#### Page:
◇ ◇ ◇
Emily: How did you create community? I mean, you talked about Beacon had this parents association that was really strong and the community there was strong, but at a brand new school where people are coming from all over, how does that work?

Principal Jenkins: School culture, I would say it's probably equally important to me as quality teachers and quality instruction of the room, and school culture was a big part of my proposal, and I think a big part of why our parents, from across the district, which is awesome, because we represent every school in the district, but parents across the district wanted to sign onto this, because we look at parent engagement here much differently than a traditional idea of parent involvement might look like where I involve parents in the book study.

We involve parents in the school day, we involve parents in visiting classrooms, and helping us figure out how we're going to add new lockers down here, and what that looks like for space. I have them involved on so many angles, instructionally as well, and we give parents multiple opportunities to do that, so we have parents that can come in during the day, but we also have many parents who work full time, so there's so many different ways to be involved here, other than the traditional, I think there's actually a very well known book, "Beyond the Bake Sale."
◇ ◇ ◇
#### Data excerpt:
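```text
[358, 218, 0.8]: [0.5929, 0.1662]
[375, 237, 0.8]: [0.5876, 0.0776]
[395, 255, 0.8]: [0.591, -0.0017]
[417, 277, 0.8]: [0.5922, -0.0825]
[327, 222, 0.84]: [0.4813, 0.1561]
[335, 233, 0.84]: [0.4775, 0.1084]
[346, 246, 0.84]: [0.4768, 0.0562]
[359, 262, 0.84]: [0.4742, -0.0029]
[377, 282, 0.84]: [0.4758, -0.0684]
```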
◇ ◇ ◇
#### Tasks to carry out:
a) Transcribe the page beginning at "Emily: How did". Stop after "does that work?".
b) Keep the page going from its last sentence.

#### Results of the tasks:
a)
Emily: How did you create community? I mean, you talked about Beacon had this parents association that was really strong and the community there was strong, but at a brand new school where people are coming from all over, how does that work?

b)
We are so beyond that here. We do something called "intensives" in Expeditionary Learning Schools and essentially it's a 3-day crash course, mini college course in something that you, Emily, would be interested in. If you are interested in gardening, there'll be 10 or 15 kids, so you're the teacher of gardening, there'll be 10 or 15 kids that come in. We're doing another one on Broadway, but our parents are super excited because they may have an expertise in this. I might be the one that's in charge of the gardening one, but while I might not have expertise in that, we have parent experts that can come in.

Even if they can't come in during the day, they can offer us resources like, "Hey, I know this great person, and you can go down to see how they do urban gardening here." There's so many ways for them to be engaged, which is great.

Emily: They can call you at any time with ideas?

Principal Jenkins: And they do. I love it. We love it. I communicate with the parents weekly in pretty lengthy updates, which they're really thankful for. I involve them in the school day as often as I can, because we would not have been as successful as we are now without that. Families rightfully ask, "How do you scale up? How do you continue?" We started off really strong, we're really proud we've met our goals for the year, we continue obviously, these goals will be our goals for several years to come, but we feel like we've met our goals as far as our parent engagement piece, and we want our parents to know there is a strategic long-term plan for hiring, for what that looks like for 7th grade, what their course of study looks like, and I think that that put a lot of parents at ease.

Especially because a lot of these parents signed up for 6 to 12 model, and as you know, the middle school process and the high school process sometimes feels like applying to college.

Emily: I've heard that, yeah.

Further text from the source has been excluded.